La Colombia nel suo labirinto. La pace sconfitta dall'odio e dalla paura
Tratto da: Adista Notizie n° 35 del 15/10/2016
38707 BOGOTÀ-ADISTA. E ora? Non può che essere questa la domanda che si pongono tutti in Colombia all'indomani del referendum del 2 ottobre scorso: cosa succederà, ora, dopo l'inaspettata vittoria del No (di strettissima misura: 50,21% contro il 49,78%) all'Accordo di pace tra il governo e le Farc concluso il 24 agosto e sottoscritto a Cartagena de Indias il 26 settembre? Ma, accanto a questa, sorgono spontanee altre domande: come è possibile, dopo oltre 50 anni, 220mila morti (di cui oltre 170mila civili), 45mila desaparecidos, quasi sette milioni di vittime a vario titolo (tra cui più di 1.700 vittime di violenza sessuale) che la popolazione non sia ancora stanca di guerra?
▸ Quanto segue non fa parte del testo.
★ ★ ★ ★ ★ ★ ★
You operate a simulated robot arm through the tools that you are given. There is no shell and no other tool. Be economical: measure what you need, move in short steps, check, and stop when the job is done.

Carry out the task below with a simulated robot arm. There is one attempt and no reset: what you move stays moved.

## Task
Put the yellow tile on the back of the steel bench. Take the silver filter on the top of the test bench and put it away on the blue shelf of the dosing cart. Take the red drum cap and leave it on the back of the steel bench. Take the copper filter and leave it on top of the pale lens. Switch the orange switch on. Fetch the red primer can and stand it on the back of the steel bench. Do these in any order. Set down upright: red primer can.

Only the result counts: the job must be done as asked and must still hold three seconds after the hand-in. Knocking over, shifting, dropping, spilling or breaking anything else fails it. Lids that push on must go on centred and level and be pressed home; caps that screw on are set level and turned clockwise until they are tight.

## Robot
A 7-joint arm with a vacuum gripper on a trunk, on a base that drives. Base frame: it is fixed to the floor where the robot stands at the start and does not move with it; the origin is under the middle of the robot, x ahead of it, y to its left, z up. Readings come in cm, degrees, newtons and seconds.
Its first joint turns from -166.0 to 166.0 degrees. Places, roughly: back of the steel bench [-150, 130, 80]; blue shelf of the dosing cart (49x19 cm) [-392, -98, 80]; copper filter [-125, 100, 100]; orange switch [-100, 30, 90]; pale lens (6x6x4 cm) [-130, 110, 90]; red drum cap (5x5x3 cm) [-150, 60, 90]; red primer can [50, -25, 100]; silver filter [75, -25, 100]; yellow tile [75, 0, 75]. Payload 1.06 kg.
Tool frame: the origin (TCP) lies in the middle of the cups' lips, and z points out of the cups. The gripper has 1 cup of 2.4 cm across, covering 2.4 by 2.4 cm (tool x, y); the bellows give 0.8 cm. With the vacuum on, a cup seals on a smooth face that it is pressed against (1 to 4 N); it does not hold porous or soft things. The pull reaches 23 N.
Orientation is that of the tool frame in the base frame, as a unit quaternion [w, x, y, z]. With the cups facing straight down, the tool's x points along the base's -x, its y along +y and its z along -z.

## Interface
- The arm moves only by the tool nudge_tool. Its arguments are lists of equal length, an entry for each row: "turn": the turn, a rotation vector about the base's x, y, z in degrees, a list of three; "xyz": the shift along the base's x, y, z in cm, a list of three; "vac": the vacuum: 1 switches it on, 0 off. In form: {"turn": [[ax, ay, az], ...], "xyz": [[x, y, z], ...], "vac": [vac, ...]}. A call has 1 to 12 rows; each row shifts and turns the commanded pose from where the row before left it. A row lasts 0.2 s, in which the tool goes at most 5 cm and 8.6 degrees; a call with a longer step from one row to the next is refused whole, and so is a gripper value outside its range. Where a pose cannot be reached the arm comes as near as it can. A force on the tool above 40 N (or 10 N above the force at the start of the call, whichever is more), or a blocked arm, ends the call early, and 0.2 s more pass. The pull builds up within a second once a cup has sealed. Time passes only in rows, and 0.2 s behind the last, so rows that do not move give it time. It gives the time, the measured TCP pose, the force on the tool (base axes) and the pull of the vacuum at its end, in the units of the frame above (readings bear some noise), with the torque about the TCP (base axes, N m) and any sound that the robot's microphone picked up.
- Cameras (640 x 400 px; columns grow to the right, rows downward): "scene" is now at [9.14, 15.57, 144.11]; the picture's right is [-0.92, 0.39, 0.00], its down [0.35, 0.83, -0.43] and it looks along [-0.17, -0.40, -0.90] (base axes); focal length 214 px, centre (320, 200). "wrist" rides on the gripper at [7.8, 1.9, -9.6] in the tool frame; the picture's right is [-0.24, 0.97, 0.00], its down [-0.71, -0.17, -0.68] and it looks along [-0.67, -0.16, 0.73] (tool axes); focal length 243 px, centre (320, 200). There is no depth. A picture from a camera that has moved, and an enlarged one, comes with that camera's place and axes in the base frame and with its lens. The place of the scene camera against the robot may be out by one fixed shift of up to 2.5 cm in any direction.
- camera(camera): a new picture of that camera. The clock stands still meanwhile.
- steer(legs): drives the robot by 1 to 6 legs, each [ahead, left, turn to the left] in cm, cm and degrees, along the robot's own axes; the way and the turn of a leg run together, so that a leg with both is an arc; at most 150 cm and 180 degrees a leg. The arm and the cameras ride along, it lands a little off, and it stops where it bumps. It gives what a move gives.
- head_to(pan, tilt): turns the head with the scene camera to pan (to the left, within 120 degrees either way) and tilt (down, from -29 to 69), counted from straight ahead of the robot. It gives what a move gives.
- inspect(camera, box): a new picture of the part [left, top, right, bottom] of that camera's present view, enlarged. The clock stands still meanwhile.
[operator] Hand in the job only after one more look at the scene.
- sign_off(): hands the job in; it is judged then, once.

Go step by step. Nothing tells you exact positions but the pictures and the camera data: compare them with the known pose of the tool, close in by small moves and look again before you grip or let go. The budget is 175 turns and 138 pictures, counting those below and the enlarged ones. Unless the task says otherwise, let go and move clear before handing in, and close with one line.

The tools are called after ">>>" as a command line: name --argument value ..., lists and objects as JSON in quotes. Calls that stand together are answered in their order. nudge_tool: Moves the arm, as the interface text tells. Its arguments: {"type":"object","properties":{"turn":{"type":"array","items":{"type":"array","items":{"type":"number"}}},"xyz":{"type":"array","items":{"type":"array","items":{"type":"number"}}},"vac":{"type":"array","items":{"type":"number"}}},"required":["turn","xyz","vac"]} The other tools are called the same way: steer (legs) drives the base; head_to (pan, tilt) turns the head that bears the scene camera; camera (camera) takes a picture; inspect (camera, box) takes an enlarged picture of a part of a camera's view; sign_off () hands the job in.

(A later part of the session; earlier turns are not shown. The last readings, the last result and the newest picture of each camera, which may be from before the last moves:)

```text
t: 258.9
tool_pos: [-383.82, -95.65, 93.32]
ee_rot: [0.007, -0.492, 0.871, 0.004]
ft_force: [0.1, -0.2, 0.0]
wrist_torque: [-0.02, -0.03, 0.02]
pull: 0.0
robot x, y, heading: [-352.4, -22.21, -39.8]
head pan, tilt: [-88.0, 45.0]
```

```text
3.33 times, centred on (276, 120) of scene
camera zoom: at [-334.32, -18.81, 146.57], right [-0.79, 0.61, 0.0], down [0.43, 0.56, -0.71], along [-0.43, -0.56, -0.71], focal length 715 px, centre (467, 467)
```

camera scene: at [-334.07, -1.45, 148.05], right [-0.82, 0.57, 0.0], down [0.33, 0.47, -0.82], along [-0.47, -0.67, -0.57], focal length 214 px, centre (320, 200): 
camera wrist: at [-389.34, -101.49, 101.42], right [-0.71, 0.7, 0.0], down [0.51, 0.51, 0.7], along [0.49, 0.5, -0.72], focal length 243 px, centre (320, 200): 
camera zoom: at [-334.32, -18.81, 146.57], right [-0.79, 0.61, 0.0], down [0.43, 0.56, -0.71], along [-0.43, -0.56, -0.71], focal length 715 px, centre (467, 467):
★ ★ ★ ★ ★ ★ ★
Come è possibile che, dopo due anni di conversazioni segrete e quasi quattro anni di faticosi e sempre precari negoziati ufficiali (avviati il 18 ottobre 2012), durante i quali è stato via via superato ogni ostacolo, sia mancato proprio l'atteso Sì dei colombiani? Come è possibile che solo il 37% di questi abbia avvertito la necessità di recarsi alle urne per pronunciarsi su uno dei più importanti avvenimenti storici mai vissuti nel Paese, malgrado «l'anelito alla pace», come ha evidenziato il sociologo Atilio Boron (Rebelión, 3/10), fosse qualcosa di «chiaramente percebibile» nella grande maggioranza della popolazione? Per quanto poi non vada neppure dimenticato che, come ha sottolineato il sociologo venezuelano Álvaro Renzi Rangel (Alai, 6/10), a determinare il risultato del referendum siano stati «quelli che la guerra la vedono in televisione, gli abitanti dei maggiori centri urbani, con l'eccezione di Bogotá, mentre quanti hanno sofferto sulla propria carne gli orrori di oltre 60 anni di violenza hanno offerto un esempio di riconciliazione votando in grandissima maggioranza per il Sì».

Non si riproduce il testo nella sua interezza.